- **Problem description**
Repeat the listing in full, word for word. Write them as strings in a JSON array, leaving out blank lines.

- **Data provided**
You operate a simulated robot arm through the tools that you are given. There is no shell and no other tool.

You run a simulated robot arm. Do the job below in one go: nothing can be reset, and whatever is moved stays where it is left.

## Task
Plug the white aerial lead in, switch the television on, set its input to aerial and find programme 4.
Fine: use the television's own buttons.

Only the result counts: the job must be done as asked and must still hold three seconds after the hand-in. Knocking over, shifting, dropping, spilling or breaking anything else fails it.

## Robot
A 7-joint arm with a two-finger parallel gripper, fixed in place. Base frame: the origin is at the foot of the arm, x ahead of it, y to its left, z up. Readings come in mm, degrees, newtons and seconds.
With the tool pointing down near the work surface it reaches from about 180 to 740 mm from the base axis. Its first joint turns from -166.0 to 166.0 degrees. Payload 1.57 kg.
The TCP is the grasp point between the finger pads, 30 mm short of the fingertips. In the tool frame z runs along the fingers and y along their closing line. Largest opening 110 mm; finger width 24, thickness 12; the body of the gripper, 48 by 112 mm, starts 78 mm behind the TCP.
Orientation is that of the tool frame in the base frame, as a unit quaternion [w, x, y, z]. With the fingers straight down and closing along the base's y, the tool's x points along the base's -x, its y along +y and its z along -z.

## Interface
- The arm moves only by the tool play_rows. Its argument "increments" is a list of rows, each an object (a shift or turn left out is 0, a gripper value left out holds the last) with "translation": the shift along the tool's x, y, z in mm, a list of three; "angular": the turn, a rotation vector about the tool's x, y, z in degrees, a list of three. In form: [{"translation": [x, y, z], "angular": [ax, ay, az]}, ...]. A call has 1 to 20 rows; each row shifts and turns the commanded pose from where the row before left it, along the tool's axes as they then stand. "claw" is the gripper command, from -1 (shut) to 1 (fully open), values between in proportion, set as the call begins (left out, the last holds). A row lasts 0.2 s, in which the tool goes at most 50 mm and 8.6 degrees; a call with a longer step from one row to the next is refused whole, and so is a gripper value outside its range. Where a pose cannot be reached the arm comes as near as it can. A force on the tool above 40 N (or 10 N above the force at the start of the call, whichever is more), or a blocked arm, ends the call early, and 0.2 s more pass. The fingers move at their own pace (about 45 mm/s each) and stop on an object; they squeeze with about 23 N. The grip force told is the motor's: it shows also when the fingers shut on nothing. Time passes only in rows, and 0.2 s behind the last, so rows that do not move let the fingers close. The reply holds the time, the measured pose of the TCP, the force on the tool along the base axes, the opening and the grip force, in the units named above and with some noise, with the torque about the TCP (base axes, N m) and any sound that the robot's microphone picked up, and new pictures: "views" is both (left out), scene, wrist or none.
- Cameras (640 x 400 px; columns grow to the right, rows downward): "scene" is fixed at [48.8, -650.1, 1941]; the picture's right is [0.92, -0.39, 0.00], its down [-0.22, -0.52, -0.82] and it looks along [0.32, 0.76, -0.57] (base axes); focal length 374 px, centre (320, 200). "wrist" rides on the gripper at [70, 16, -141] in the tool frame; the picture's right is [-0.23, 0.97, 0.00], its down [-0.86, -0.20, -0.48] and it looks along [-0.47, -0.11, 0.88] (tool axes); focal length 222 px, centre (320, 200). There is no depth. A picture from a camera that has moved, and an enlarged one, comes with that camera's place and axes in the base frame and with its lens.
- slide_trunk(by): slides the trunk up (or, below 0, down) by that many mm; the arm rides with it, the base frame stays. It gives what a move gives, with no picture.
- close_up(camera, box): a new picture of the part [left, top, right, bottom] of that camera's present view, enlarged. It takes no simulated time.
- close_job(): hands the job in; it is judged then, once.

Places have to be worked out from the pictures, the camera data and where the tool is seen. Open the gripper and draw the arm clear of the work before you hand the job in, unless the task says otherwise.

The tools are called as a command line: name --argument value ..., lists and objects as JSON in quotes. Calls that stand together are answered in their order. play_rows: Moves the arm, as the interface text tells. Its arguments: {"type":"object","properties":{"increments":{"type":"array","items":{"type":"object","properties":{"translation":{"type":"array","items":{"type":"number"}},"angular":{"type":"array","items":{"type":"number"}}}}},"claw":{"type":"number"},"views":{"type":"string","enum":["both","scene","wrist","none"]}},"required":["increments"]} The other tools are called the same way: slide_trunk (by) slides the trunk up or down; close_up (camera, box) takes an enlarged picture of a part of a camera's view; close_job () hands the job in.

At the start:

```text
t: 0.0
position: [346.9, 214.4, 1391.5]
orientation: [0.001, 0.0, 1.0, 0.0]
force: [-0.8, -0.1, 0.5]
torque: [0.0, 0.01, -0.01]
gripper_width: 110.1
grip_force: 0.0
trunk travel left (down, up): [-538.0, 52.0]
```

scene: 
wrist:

- **Correct result**
[
  "You operate a simulated robot arm through the tools that you are given. There is no shell and no other tool.",
  "You run a simulated robot arm. Do the job below in one go: nothing can be reset, and whatever is moved stays where it is left.",
  "## Task",
  "Plug the white aerial lead in, switch the television on, set its input to aerial and find programme 4.",
  "Fine: use the television's own buttons.",
  "Only the result counts: the job must be done as asked and must still hold three seconds after the hand-in. Knocking over, shifting, dropping, spilling or breaking anything else fails it.",
  "## Robot",
  "A 7-joint arm with a two-finger parallel gripper, fixed in place. Base frame: the origin is at the foot of the arm, x ahead of it, y to its left, z up. Readings come in mm, degrees, newtons and seconds.",
  "With the tool pointing down near the work surface it reaches from about 180 to 740 mm from the base axis. Its first joint turns from -166.0 to 166.0 degrees. Payload 1.57 kg.",
  "The TCP is the grasp point between the finger pads, 30 mm short of the fingertips. In the tool frame z runs along the fingers and y along their closing line. Largest opening 110 mm; finger width 24, thickness 12; the body of the gripper, 48 by 112 mm, starts 78 mm behind the TCP.",
  "Orientation is that of the tool frame in the base frame, as a unit quaternion [w, x, y, z]. With the fingers straight down and closing along the base's y, the tool's x points along the base's -x, its y along +y and its z along -z.",
  "## Interface",
  "- The arm moves only by the tool play_rows. Its argument \"increments\" is a list of rows, each an object (a shift or turn left out is 0, a gripper value left out holds the last) with \"translation\": the shift along the tool's x, y, z in mm, a list of three; \"angular\": the turn, a rotation vector about the tool's x, y, z in degrees, a list of three. In form: [{\"translation\": [x, y, z], \"angular\": [ax, ay, az]}, ...]. A call has 1 to 20 rows; each row shifts and turns the commanded pose from where the row before left it, along the tool's axes as they then stand. \"claw\" is the gripper command, from -1 (shut) to 1 (fully open), values between in proportion, set as the call begins (left out, the last holds). A row lasts 0.2 s, in which the tool goes at most 50 mm and 8.6 degrees; a call with a longer step from one row to the next is refused whole, and so is a gripper value outside its range. Where a pose cannot be reached the arm comes as near as it can. A force on the tool above 40 N (or 10 N above the force at the start of the call, whichever is more), or a blocked arm, ends the call early, and 0.2 s more pass. The fingers move at their own pace (about 45 mm/s each) and stop on an object; they squeeze with about 23 N. The grip force told is the motor's: it shows also when the fingers shut on nothing. Time passes only in rows, and 0.2 s behind the last, so rows that do not move let the fingers close. The reply holds the time, the measured pose of the TCP, the force on the tool along the base axes, the opening and the grip force, in the units named above and with some noise, with the torque about the TCP (base axes, N m) and any sound that the robot's microphone picked up, and new pictures: \"views\" is both (left out), scene, wrist or none.",
  "- Cameras (640 x 400 px; columns grow to the right, rows downward): \"scene\" is fixed at [48.8, -650.1, 1941]; the picture's right is [0.92, -0.39, 0.00], its down [-0.22, -0.52, -0.82] and it looks along [0.32, 0.76, -0.57] (base axes); focal length 374 px, centre (320, 200). \"wrist\" rides on the gripper at [70, 16, -141] in the tool frame; the picture's right is [-0.23, 0.97, 0.00], its down [-0.86, -0.20, -0.48] and it looks along [-0.47, -0.11, 0.88] (tool axes); focal length 222 px, centre (320, 200). There is no depth. A picture from a camera that has moved, and an enlarged one, comes with that camera's place and axes in the base frame and with its lens.",
  "- slide_trunk(by): slides the trunk up (or, below 0, down) by that many mm; the arm rides with it, the base frame stays. It gives what a move gives, with no picture.",
  "- close_up(camera, box): a new picture of the part [left, top, right, bottom] of that camera's present view, enlarged. It takes no simulated time.",
  "- close_job(): hands the job in; it is judged then, once.",
  "Places have to be worked out from the pictures, the camera data and where the tool is seen. Open the gripper and draw the arm clear of the work before you hand the job in, unless the task says otherwise.",
  "The tools are called as a command line: name --argument value ..., lists and objects as JSON in quotes. Calls that stand together are answered in their order. play_rows: Moves the arm, as the interface text tells. Its arguments: {\"type\":\"object\",\"properties\":{\"increments\":{\"type\":\"array\",\"items\":{\"type\":\"object\",\"properties\":{\"translation\":{\"type\":\"array\",\"items\":{\"type\":\"number\"}},\"angular\":{\"type\":\"array\",\"items\":{\"type\":\"number\"}}}}},\"claw\":{\"type\":\"number\"},\"views\":{\"type\":\"string\",\"enum\":[\"both\",\"scene\",\"wrist\",\"none\"]}},\"required\":[\"increments\"]} The other tools are called the same way: slide_trunk (by) slides the trunk up or down; close_up (camera, box) takes an enlarged picture of a part of a camera's view; close_job () hands the job in.",
  "At the start:",
  "```text",
  "t: 0.0",
  "position: [346.9, 214.4, 1391.5]",
  "orientation: [0.001, 0.0, 1.0, 0.0]",
  "force: [-0.8, -0.1, 0.5]",
  "torque: [0.0, 0.01, -0.01]",
  "gripper_width: 110.1",
  "grip_force: 0.0",
  "trunk travel left (down, up): [-538.0, 52.0]",
  "```",
  "scene: ",
  "wrist:"
]